本日みなとのトップは今漁期サバTAC37%増提案、大中型巻網40%増の29万3千トンを12日の水政審に諮問するとの記事。記事の冒頭、水産庁はHPを通じて広く意見を募集中となっていますが、水産庁HPのいったいどこで「広く意見を募集」しているのでしょうか?
先月の太平洋広域漁業調整委員会については、結局水産通信だけが、割と詳しく報じただけで、ほかの業界紙は、ほぼゼロ。
外記委員や磯部委員が資源涵養を訴えていたことに対しては、みんなでほおかぶりを決めこみ、水研センターが07年級群に対して慎重な対応を求めたことは無視するわけですな。流れとしては、04年級群はこれから姿を消し、05、06年級群は出来がよくないんだから、07年級群を獲っていいよ、というお墨付きを出すってことだねえ。
まあ、昔は水産庁の諮問内容もわからず、期中改定したんだ、ふうん、となっていたところ、今回は水産通信が調整委員会の内容を報道してくれたおかげで、舞台裏が少しだけわかった(つもりな)んだけど、このやり方はひどいなあ。大中型まき網以外はどうなってもいいってことか。あんまりだ。

勝川 07-11-13 (火) 2:26

これは、酷い話ですね。呆れています。

>慎重な対応を求めている水産庁が、なぜTAC増枠を諮問するのか、理解できません。

水産庁のやっていることは明らかに自己矛盾です。
回復計画をするならTAC増枠の増枠は止めるべきだし、
TACを増枠するほど資源状態が良いなら、
回復計画で税金をばらまく必要はありません。

>大中型まき網漁業者は、減船・休漁して頑張ったんだから、
>資源回復した暁には応分の漁獲を認めろ、ということなんでしょうか?
>資源が回復したからといって漁獲制限を解除すると、
>またぞろ獲り過ぎになるんじゃないんでしょうか?

1ヶ月頑張ったから、ご褒美でTAC倍増なんてあり得ない話です。
資源は未だに低水準なんだから・・・

なんだかんだ理由をつけて、大中巻きだけにサバを獲らせつつ、
大中巻きにだけに補助金をばらまきたいようにしか見えませんね。
大中巻きなんて、魚価は安いし小型個体も根こそぎ獲るしで、
国益という観点から優遇する理由は全く見あたりません。

>大中型まき網以外はどうなってもいいってことか。あんまりだ。

まさに、そんな感じですね。
そもそも大中巻きが未成魚を取り尽くして資源を枯渇させたのに、
大中巻きだけ休漁補償金をもらうのは、どう見ても変ですよ。
むしろ、大中巻きが他の漁業者に乱獲補償金を払うべきだと思います。

県職員 07-11-15 (木) 9:02

補助金出してもらって,資源回復に取り組めた事に感謝すらしてないのでしょう。俺たち,我慢してやってんだからあたりまえだろってな認識でしょうか。

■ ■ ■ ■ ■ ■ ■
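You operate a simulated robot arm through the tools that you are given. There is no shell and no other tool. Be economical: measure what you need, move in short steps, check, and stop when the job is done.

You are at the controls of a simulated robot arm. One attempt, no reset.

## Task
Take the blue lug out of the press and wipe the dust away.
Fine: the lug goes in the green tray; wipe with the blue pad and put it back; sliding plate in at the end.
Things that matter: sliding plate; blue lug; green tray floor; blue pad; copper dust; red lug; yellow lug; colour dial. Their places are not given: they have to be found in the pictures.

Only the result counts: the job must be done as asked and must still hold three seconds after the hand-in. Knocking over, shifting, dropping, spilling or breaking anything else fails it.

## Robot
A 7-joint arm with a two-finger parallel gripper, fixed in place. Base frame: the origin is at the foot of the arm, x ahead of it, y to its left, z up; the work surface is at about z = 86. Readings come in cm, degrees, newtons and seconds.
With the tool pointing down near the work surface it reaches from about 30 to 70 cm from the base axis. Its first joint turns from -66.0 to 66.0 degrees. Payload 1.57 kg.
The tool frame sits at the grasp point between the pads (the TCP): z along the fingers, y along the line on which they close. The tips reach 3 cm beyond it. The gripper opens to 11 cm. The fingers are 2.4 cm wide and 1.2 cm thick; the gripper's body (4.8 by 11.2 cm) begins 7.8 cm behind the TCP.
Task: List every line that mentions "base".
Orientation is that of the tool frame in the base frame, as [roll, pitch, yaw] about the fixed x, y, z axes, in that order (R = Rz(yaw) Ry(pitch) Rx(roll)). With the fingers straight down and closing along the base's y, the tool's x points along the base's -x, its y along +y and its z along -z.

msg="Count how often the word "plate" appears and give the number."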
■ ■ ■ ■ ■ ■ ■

しかし大中まきなんか集魚灯の光力違反でしょっ引けば,1隻たりとも海には出られない,あるいは出ても魚は獲れないでしょう。
発覚すればどこぞやで問題になった高校○球の特待生制度みたいになりますよ。
線を引いたなら守らせないといけないし,現実に沿わないなら線を引き直せばよいでしょうに。

勝川 07-11-24 (土) 7:12

>俺たち,我慢してやってんだからあたりまえだろってな認識でしょうか。

まさにそんな感じですね。
10月は我慢たんだから、11月以降の漁獲枠を増やせなんて、
無茶苦茶も良いところですよ。
まさに、だだっ子理論です。
それを通してしまう大本営もアレですが・・・

>線を引いたなら守らせないといけないし,
>現実に沿わないなら線を引き直せばよいでしょうに。

これは痛感しますね。
ほぼ全員が犯罪者になるような線を引いておいて、
恣意的に取り締まるというのは良くないです。
北海道では、川で調査漁獲と称して実質的な遊漁が行われています。
条例で遊漁が許可されていないから、関係者が知恵を絞ったのでしょう。
そんなことをしないで、条例を変えればよいのにと思いました。

また、このような日本的な体質は海外では全く通用しません。
日本の外に魚を獲りに行く人には、
罪刑法定主義を理解して行動して欲しいものです。